Users familiar with bash are encouraged to
try ksh(1) before loading bash on their
system -- it does what most people desire of bash.
- Password management on OpenBSD is different from password management
on some other Unix-like operating systems.
The actual passwords are stored in the file
master.passwd(5)
which is readable only by root.
This file should be altered only with the
vipw
program.
- Devices are named by driver, not by type. For example, there are
no eth* devices. It would be em0 for an Intel PRO/1000 Ethernet card, bge0
for a Broadcom BCM57xx or BCM590x Ethernet device, ral0 for a RaLink wireless
device, etc.
All of these drivers have man pages in section 4.
So, to find more information about the features supported by the
PRO/1000 driver, you can do
"man
4 em".
- OpenBSD/i386, amd64, and several other platforms use a "two layer"
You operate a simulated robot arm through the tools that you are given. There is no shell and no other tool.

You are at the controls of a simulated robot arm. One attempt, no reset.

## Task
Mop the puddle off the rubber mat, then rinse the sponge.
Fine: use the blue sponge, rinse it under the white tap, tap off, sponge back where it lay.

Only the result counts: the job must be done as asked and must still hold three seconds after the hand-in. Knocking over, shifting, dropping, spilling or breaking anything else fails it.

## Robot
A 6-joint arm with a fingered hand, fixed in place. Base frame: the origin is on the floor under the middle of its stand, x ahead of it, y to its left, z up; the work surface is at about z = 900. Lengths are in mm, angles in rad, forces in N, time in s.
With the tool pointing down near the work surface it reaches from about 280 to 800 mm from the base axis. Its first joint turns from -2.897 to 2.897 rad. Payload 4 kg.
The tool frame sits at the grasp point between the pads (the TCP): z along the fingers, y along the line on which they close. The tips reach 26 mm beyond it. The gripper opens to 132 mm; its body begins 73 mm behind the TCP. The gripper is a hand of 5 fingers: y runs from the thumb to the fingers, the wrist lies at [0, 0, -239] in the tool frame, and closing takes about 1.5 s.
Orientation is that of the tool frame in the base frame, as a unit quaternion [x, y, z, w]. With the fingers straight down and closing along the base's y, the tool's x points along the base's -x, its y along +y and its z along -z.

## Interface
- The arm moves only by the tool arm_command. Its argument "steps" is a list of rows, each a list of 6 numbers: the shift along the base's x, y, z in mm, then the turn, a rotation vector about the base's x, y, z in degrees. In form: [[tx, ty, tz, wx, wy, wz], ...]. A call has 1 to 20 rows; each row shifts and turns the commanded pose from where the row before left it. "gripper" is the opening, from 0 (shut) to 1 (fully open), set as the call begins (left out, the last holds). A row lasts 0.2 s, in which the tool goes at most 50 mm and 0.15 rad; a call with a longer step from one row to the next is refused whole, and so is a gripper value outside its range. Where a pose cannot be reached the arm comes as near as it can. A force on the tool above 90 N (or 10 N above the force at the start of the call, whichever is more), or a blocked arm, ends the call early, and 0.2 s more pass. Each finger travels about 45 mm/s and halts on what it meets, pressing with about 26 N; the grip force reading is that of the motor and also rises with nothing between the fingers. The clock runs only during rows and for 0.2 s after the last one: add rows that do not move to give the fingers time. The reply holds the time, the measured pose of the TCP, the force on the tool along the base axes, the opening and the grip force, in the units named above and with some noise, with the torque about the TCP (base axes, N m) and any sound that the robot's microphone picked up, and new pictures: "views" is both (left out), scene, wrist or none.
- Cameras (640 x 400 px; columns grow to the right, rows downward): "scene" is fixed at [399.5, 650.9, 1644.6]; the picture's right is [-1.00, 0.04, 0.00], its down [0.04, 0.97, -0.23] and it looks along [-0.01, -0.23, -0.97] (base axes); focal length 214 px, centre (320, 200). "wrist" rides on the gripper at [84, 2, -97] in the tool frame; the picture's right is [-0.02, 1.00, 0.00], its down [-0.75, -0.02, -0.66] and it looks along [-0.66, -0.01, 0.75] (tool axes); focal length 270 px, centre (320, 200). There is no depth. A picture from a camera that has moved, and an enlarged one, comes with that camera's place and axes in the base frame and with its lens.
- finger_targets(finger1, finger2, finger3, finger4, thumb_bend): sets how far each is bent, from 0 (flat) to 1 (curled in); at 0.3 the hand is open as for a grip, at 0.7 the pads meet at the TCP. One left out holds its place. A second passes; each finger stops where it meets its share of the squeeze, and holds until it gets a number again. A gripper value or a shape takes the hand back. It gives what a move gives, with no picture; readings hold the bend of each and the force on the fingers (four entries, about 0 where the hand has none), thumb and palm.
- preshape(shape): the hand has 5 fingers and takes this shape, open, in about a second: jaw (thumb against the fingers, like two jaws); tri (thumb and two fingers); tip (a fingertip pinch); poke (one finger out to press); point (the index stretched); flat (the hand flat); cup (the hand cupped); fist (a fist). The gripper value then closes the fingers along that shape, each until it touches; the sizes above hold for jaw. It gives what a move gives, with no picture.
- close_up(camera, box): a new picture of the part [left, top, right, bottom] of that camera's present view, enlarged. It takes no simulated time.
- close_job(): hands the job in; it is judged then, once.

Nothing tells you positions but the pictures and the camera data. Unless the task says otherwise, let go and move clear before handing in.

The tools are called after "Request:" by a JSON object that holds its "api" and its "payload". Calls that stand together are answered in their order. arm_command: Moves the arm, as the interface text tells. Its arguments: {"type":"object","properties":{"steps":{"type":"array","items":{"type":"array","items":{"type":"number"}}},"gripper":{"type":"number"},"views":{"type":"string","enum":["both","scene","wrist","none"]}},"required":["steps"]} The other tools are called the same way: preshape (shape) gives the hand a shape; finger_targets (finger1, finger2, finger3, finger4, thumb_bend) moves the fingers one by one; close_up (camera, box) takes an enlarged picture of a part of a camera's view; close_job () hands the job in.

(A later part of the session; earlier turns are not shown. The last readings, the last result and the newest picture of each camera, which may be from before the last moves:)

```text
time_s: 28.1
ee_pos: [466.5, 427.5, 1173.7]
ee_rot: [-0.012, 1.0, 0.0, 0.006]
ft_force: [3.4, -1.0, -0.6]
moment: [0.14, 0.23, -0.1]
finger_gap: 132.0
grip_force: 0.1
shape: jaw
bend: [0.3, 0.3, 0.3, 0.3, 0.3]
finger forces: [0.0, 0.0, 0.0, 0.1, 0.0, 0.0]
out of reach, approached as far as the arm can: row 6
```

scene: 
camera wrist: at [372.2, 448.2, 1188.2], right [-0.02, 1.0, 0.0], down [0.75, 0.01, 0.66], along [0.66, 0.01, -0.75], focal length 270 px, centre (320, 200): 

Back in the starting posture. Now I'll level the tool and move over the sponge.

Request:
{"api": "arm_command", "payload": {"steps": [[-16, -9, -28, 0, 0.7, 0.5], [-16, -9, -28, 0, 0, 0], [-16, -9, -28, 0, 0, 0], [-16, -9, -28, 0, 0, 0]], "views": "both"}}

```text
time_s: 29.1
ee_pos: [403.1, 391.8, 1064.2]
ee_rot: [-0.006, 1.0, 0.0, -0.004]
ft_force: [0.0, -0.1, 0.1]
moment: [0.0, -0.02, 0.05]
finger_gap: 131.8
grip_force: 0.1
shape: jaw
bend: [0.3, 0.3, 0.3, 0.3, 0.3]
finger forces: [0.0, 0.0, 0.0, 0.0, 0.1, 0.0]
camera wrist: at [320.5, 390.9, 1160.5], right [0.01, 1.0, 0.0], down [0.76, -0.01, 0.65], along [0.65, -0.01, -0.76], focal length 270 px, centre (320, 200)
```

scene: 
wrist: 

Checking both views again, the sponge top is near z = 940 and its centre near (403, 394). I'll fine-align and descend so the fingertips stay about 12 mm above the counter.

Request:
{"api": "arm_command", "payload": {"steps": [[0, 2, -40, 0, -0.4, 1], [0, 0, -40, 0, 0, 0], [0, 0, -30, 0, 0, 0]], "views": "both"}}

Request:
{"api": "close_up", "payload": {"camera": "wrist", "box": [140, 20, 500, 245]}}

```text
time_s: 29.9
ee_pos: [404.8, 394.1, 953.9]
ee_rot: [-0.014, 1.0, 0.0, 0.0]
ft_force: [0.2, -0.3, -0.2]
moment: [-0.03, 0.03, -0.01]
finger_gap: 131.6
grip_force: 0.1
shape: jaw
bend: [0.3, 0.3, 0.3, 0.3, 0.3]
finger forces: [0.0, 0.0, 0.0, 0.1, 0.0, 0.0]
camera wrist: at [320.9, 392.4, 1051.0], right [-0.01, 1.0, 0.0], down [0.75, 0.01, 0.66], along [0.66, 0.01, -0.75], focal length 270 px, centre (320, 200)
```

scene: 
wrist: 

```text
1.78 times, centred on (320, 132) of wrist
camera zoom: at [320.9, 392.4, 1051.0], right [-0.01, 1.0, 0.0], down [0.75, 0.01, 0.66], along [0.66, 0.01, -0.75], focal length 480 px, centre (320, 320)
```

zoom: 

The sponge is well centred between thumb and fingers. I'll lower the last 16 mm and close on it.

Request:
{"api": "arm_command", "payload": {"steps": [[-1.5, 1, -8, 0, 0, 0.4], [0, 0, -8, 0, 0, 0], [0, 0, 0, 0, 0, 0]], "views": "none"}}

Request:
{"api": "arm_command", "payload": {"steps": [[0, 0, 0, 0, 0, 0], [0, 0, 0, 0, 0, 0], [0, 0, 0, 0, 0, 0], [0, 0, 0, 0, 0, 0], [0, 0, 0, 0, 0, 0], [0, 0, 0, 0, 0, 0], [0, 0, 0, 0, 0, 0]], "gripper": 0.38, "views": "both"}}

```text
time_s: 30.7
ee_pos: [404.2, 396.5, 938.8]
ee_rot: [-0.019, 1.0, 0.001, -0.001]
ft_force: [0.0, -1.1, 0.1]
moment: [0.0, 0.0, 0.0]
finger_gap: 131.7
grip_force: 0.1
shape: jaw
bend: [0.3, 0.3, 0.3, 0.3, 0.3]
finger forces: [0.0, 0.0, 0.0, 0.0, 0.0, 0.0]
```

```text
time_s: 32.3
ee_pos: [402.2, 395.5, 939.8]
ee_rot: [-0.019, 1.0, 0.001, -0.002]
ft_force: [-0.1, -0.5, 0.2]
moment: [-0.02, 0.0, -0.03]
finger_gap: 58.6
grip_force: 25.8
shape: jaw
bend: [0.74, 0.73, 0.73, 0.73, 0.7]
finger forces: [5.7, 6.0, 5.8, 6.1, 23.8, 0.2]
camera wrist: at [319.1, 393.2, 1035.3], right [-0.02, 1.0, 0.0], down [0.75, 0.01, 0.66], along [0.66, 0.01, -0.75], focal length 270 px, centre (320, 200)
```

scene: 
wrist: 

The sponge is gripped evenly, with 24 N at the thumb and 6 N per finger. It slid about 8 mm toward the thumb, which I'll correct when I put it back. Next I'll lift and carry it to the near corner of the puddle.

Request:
disk partitioning system, where the first layer is the
fdisk, BIOS-visible partition, familiar
to most users of IBM compatible computers.
The second layer is the disklabel,
a traditional BSD partitioning system.
OpenBSD supports up to 15 disklabel partitions on a disk, all residing
within one fdisk partition.
This permits OpenBSD to coexist with other OSs, including other
Unix-like OSs.
OpenBSD must be one of the four "primary" partitions.
- Some other OSs encourage you to customize your kernel for your
machine.
OpenBSD users are encouraged to simply use
the standard GENERIC kernel provided and tested by the developers.
Users attempting to "customize" or "optimize" their kernel usually
cause far more problems than they solve, and will not be supported
by developers.
- OpenBSD works hard to maintain the license
policy and security of the project.
For this reason, some newer versions of some software which fail to meet
either the license or security goals of the project have not and may
never be integrated into OpenBSD.
Security and free licensing will never take a back seat to having the
biggest version number.
9.2 - Dual booting Linux and OpenBSD
Yes! It is possible!
Read INSTALL.linux.
9.3 - Converting your Linux (or other Sixth Edition-style) password file
to BSD-style
First, figure out if your Linux password file is shadowed or not. If it
is, install John the Ripper from
packages or ports (security/john) and
use the unshadow utility that comes with it to merge your
passwd and shadow files into one Sixth Edition-style file.
Using your Linux password file, we'll call it linux_passwd, you
need to add in ::0:0 between fields four and seven.
awk(1)
does this for you.
# cat linux_passwd | awk -F : '{printf("%s:%s:%s:%s::0:0:%s:%s:%s\n", \
> $1,$2,$3,$4,$5,$6,$7); }' > new_passwd
At this point, you want to edit the new_passwd file and remove
the root and other system entries that are already present in your
OpenBSD password file or aren't applicable with OpenBSD (all of them).
Also, make sure there are no duplicate usernames or user IDs between
new_passwd and your OpenBSD box's /etc/passwd. The
easiest way to do this is to start with a fresh /etc/passwd.
# cat new_passwd >> /etc/master.passwd
# pwd_mkdb -p /etc/master.passwd
The last step, pwd_mkdb is necessary to rebuild the
/etc/spwd.db and /etc/pwd.db files. It also creates a Sixth Edition-style
password file (minus encrypted passwords) at /etc/passwd for programs
which use it. OpenBSD uses a stronger encryption for passwords,
blowfish, which is very unlikely to be found on any system which uses
full Sixth Edition-style password files. To switch over to this stronger
encryption, simply have the users run 'passwd' and change their
password. The new password they enter will be encrypted with your
default setting (usually blowfish unless you've edited
/etc/login.conf). Or, as root, you can run passwd
username.
9.4 - Running Linux binaries on OpenBSD
OpenBSD/i386 is able to run Linux binaries when the kernel is compiled
with the COMPAT_LINUX option and the runtime sysctl kern.emul.linux is
also set.
If you are using the GENERIC kernel (which you should be), COMPAT_LINUX
is already enabled, and you will just need to do:
# sysctl kern.emul.linux=1
For this to be done automatically each time the computer boots,
remove the # (comment) character at the beginning of the line
#kern.emul.linux=1 # enable running Linux binaries
in /etc/sysctl.conf, so that it reads
kern.emul.linux=1 # enable running Linux binaries
and reboot your system to have it take effect.
To run any Linux binaries that are not statically linked (most of them),
you need to follow the instructions on the
compat_linux(8)
manual page.
A simple way to get most of the useful Linux libraries is
to install the fedora/base package from your nearest FTP mirror.
To find out more about the packages and ports system read
FAQ 15 - The OpenBSD Packages and Ports System.
To install the above mentioned package you would issue
# export PKG_PATH=ftp://your.ftp.mirror/pub/OpenBSD/5.4/packages/i386/
# pkg_add -i fedora_base
Note that
pkg_add(1)
will automatically execute sysctl to set kern.emul.linux to the correct
value upon adding this package.
However, it does not change /etc/sysctl.conf, so if you wish
Linux emulation to be enabled by default, you need to modify
kern.emul.linux there.
9.5 - Accessing your Linux files from OpenBSD
OpenBSD supports the EXT2FS file system.
For further information, see FAQ 14.